I originally used 1-quart canning jars to hold the yogurt — they were OK, but a little bit too large (hard to get the last bits from the bottom of the jar) and the necks of the jars were hard to clean. In the last year or so, I have switched to the Working Glass from Crate and Barrel (my 10-year old glasses have a Luminarc mark on the bottom).
Put the lids on the containers and set them into warm place. I use a flexible portable cooler with good success.
Wait: Let the container sit in a warm place for a few hours until it sets. There are no fixed rules for this — I typically let the yogurt ferment for 4 hours or more.
For the first few years of yogurt making, I was careful about the 4 hour ferment — setting a timer each time I made a batch. This worked great, but made scheduling a bit challenging, especially on weeknights. So a few months ago I tried something new: let the yogurt ferment overnight. This means that I can easily make yogurt on a weeknight, or at the end of a weekend day. I take out the ‘seed yogurt’ at about 1 or 2 PM and let it warm up at room temperature. Then, around 7 or 8 or 9 PM, I start the heat and cool processes. I put the filled jars in the cooler, and when I wake up in the morning, the cultures have done their work and I have fresh yogurt to put in refrigerator.
Yogurt Making in Pictures
The drawings below outline the process.
Additional Thoughts On Yogurt Making
Many months after getting into a routine, I noticed that Paula Wolfert’s The Cooking of the Eastern Mediterranean has an appendix about yogurt and a recipe for making it at home. Wolfert writes that the most prized yogurt in the Eastern Mediterranean is made from buffalo’s or sheep’s milk because of the high butterfat content. She relates an old saying about the culturing process: “the quicker the sweeter.” In other words, the faster you can make the yogurt set, the sweeter it will taste, so some yogurt makers pour the warm milk-yogurt mixture into small jars for culturing. At 100 F, she writes, a batch of yogurt will jell in about 6 hours. At a lower temperature, it could take as long as 24 hours and give you a much tarter result. (Some day I should measure the temperature of my portable cooler during fermentation.)
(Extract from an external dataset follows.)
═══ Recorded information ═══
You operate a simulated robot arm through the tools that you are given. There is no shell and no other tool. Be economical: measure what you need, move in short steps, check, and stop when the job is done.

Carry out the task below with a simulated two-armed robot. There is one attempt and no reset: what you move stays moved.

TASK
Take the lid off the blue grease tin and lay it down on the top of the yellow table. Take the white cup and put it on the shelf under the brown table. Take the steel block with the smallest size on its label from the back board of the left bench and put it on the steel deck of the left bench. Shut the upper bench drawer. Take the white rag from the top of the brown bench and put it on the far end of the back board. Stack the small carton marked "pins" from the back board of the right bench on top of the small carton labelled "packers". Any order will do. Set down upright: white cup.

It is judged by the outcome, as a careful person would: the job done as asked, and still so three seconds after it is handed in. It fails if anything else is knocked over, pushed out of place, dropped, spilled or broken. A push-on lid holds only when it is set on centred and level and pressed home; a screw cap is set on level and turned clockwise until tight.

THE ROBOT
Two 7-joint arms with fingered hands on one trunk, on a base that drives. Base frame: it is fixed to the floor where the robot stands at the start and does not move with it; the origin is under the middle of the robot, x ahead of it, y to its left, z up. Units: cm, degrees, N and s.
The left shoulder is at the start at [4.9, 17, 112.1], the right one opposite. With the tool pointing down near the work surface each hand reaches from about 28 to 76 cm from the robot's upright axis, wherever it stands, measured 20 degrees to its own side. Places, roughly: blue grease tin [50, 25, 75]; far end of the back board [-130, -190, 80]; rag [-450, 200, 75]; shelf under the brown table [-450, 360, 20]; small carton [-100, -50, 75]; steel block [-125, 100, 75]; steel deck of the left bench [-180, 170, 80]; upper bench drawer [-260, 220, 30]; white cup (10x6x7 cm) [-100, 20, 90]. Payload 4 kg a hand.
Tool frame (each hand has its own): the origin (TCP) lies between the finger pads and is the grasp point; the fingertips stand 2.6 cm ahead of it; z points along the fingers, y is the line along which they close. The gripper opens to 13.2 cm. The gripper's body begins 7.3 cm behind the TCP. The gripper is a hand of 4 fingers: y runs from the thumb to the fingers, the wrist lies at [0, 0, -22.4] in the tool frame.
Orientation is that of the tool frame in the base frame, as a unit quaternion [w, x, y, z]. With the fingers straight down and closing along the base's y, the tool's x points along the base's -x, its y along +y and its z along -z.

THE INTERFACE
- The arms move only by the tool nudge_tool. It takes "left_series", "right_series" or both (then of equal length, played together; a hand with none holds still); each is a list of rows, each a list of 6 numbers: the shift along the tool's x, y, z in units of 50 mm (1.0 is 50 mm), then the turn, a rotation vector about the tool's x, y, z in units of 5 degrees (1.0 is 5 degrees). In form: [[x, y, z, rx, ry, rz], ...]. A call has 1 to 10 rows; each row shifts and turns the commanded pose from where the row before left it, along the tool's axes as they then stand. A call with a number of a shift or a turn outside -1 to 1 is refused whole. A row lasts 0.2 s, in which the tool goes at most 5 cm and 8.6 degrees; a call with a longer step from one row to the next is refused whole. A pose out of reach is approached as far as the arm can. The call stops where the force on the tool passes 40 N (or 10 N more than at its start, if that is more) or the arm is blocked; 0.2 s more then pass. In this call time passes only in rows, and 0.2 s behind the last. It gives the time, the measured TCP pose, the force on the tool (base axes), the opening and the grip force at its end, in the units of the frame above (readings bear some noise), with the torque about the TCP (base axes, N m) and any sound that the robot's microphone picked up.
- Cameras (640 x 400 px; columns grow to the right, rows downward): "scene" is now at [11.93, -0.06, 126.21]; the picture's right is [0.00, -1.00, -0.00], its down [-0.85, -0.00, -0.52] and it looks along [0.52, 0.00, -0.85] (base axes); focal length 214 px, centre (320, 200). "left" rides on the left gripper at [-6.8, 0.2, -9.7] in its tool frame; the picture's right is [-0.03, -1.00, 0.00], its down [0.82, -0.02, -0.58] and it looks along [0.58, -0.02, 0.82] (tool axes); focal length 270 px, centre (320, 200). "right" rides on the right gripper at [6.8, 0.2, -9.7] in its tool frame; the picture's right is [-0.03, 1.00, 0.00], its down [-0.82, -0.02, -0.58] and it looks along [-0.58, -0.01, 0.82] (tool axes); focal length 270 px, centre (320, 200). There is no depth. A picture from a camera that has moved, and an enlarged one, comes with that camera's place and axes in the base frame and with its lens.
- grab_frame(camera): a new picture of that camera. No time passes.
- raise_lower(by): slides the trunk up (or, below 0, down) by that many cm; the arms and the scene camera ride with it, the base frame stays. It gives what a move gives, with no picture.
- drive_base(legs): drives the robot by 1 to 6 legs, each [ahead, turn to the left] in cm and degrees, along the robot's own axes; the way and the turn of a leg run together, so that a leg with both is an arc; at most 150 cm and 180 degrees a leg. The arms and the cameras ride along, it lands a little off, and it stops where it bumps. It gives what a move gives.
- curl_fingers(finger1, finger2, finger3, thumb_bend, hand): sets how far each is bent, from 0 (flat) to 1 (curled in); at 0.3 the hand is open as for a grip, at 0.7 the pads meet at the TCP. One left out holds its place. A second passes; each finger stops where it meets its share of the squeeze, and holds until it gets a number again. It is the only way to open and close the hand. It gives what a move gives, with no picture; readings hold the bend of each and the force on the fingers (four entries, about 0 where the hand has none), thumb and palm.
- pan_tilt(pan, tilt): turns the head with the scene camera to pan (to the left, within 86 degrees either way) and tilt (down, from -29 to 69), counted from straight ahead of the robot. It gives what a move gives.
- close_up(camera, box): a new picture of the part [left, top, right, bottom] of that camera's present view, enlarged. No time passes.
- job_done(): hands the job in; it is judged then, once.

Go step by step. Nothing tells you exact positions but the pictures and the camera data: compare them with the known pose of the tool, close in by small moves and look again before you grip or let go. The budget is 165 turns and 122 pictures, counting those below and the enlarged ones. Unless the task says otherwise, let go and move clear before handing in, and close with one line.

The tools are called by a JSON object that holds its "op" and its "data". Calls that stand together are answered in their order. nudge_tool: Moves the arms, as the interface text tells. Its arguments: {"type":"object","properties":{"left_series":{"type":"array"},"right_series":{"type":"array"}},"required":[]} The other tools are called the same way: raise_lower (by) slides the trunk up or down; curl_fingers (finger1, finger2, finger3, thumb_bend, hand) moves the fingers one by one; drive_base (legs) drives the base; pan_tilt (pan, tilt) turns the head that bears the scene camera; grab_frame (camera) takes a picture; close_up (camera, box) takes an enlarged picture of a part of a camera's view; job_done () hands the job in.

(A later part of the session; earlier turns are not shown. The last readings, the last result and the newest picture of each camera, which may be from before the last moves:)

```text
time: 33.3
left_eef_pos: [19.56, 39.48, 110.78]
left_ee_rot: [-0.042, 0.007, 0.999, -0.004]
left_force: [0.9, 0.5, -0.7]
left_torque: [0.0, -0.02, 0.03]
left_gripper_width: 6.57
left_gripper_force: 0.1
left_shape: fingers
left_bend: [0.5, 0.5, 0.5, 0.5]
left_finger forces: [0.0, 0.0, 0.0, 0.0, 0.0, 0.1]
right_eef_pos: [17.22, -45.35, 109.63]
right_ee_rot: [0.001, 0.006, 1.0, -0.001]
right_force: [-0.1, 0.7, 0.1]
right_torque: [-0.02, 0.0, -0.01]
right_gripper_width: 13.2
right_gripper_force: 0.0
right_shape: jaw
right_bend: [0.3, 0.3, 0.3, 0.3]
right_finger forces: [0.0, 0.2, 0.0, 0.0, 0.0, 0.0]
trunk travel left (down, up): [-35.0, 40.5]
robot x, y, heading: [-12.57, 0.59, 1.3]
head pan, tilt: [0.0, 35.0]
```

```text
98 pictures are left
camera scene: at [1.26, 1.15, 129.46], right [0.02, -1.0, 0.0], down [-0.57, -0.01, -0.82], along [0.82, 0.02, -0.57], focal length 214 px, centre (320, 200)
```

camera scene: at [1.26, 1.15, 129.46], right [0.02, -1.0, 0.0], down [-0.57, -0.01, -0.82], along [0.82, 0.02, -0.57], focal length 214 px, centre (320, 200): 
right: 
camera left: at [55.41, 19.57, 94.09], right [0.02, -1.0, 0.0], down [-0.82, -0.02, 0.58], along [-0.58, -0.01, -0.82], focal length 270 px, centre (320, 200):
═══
Writer and editor Jennifer Jeffrey wrote about a clever way of managing yogurt culturing temperature with a hacked slow-cooker. By installing a dimmer switch in the power cord, she could control the amount of energy reaching the cooker’s heating elements, thus controlling the temperature of the water bath. (Important note: If you are going to hack commercial appliances, be sure you know what you are doing and follow good safety practices!)
After all of these words, remember that there are many ways to make yogurt at home — the yogurt cultures are somewhat forgiving about time and temperature — and what works for me might not work for you. Other authors might have methods that fit your schedule and taste preferences.